** Start Dataset excerpt **

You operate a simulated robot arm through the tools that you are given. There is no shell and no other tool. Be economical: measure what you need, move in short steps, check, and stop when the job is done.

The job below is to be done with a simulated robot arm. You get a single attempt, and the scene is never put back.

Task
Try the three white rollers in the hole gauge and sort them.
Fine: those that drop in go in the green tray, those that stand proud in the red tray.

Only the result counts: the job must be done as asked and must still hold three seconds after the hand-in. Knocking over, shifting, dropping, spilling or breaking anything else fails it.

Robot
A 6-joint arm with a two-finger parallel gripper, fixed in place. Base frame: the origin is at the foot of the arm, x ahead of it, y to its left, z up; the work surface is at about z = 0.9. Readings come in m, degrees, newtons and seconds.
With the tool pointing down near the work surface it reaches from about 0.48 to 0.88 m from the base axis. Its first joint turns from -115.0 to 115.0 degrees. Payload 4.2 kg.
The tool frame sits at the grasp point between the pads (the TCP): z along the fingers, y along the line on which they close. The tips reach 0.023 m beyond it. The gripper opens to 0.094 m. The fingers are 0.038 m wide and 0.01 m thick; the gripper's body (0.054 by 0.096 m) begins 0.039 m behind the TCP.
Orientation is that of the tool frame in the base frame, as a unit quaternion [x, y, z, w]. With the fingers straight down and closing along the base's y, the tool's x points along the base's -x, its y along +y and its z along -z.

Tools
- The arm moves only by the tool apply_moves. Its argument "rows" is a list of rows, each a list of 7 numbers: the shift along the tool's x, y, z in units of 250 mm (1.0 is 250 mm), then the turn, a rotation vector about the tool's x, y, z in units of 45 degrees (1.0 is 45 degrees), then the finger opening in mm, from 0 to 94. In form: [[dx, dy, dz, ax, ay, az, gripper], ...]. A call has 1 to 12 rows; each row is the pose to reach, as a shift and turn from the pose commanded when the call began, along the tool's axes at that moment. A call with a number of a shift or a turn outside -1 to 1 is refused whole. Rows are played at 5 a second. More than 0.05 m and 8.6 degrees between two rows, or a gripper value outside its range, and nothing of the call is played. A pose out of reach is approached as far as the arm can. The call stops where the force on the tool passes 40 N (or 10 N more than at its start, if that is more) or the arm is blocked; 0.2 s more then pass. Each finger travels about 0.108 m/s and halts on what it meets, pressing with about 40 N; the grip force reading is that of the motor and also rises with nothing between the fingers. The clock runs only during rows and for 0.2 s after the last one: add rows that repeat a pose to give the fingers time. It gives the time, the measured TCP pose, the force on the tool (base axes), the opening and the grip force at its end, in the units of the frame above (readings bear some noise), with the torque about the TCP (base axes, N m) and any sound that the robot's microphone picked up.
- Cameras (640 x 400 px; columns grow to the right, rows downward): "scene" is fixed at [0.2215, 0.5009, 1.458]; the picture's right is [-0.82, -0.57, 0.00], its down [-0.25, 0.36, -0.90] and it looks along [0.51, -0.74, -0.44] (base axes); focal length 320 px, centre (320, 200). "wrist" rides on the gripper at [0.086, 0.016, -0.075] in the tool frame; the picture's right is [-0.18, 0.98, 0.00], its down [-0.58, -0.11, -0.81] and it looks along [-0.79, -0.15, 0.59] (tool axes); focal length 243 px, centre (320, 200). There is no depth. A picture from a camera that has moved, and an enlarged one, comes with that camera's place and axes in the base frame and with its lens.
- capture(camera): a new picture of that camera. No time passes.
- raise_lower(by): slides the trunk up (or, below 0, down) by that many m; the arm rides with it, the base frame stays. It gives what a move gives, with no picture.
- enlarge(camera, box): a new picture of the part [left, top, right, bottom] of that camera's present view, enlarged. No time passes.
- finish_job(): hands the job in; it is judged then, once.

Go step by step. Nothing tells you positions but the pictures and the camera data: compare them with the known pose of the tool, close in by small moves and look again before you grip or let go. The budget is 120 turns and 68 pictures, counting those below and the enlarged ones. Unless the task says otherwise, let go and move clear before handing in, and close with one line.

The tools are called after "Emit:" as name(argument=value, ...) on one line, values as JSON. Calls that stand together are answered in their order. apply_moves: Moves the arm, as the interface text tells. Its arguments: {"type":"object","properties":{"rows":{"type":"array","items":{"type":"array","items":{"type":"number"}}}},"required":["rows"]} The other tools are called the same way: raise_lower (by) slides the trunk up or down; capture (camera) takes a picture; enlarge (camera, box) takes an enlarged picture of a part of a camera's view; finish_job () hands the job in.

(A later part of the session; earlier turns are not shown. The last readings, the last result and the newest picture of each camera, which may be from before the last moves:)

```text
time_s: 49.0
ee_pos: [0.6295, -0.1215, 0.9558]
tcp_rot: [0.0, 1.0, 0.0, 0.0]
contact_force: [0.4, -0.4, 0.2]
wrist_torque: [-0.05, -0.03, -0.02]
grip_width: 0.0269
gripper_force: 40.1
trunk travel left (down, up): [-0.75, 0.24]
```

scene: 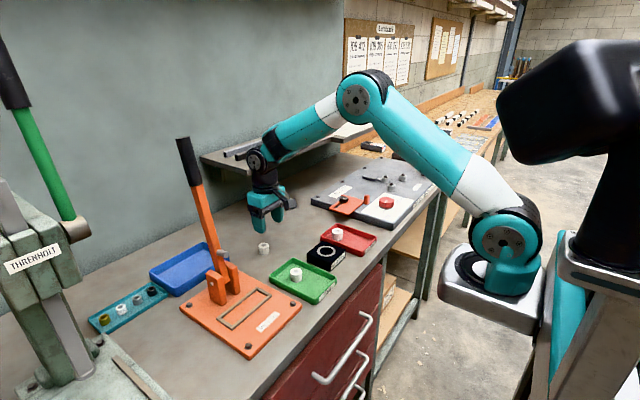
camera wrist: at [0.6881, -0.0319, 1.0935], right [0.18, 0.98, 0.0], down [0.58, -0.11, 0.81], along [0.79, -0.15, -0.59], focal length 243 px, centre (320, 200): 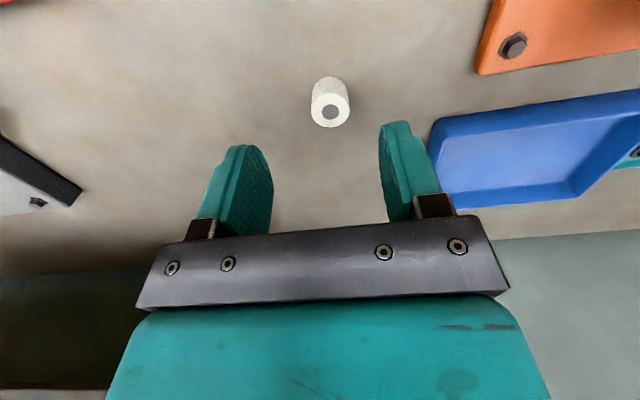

** End Dataset excerpt **

* **Brief**
Extract from the source passage the words running from "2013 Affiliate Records" to "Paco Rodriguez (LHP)".

** Start Source passage **

Organizational Talent Rankings via Baseball America
2013 (19) | 2012 (23) | 2011 (12) | 2010 (21) | 2009 (23)

2013 Affiliate Records
MLB: [92-70] NL West
AAA: [76-68] Pacific Coast League – Albuquerque
AA: [59-80] Southern League – Chattanooga
A+: [65-75] California League – Rancho Cucamonga
A: [67-72] Midwest League – Great Lakes

Graduated Prospects
Yasiel Puig (OF); Tim Federowicz (C); Scott Van Slyke (OF/1B); Hyun-jin Ryu (RHP); Stephen Fife (RHP); Paco Rodriguez (LHP)

The Run Down
After a holiday hiatus, we have returned to our MiLB preview series.  To get us back into prospect mode, let’s all scream Puig on three.  One, two, three, PUIG.  Good, we’re back.  We’re talking about the Dodgers today, a top-heavy farm, but a group that offers plenty of fantasy intrigue.  There’s a lot going on here from spots one to six, but things take a turn toward the boring when we reach the last four names of the top ten.  Still, Corey Seager, Joc Pederson, and Julio Urias are all of the high-impact variety, while Zach Lee, Alexander Guerrero, and Chris Anderson should all develop into relevant fantasy pieces in their own right.  Combine those six with recent grads like Yasiel Puig and Hyun-jin Ryu, and this Dodgers org begins to take shape as one that develops well and spends wisely in the international markets.  That’s a particularly effective model for sustainable success.

** End Source passage **

* **Answer to the problem**
2013 Affiliate Records
MLB: [92-70] NL West
AAA: [76-68] Pacific Coast League – Albuquerque
AA: [59-80] Southern League – Chattanooga
A+: [65-75] California League – Rancho Cucamonga
A: [67-72] Midwest League – Great Lakes

Graduated Prospects
Yasiel Puig (OF); Tim Federowicz (C); Scott Van Slyke (OF/1B); Hyun-jin Ryu (RHP); Stephen Fife (RHP); Paco Rodriguez (LHP)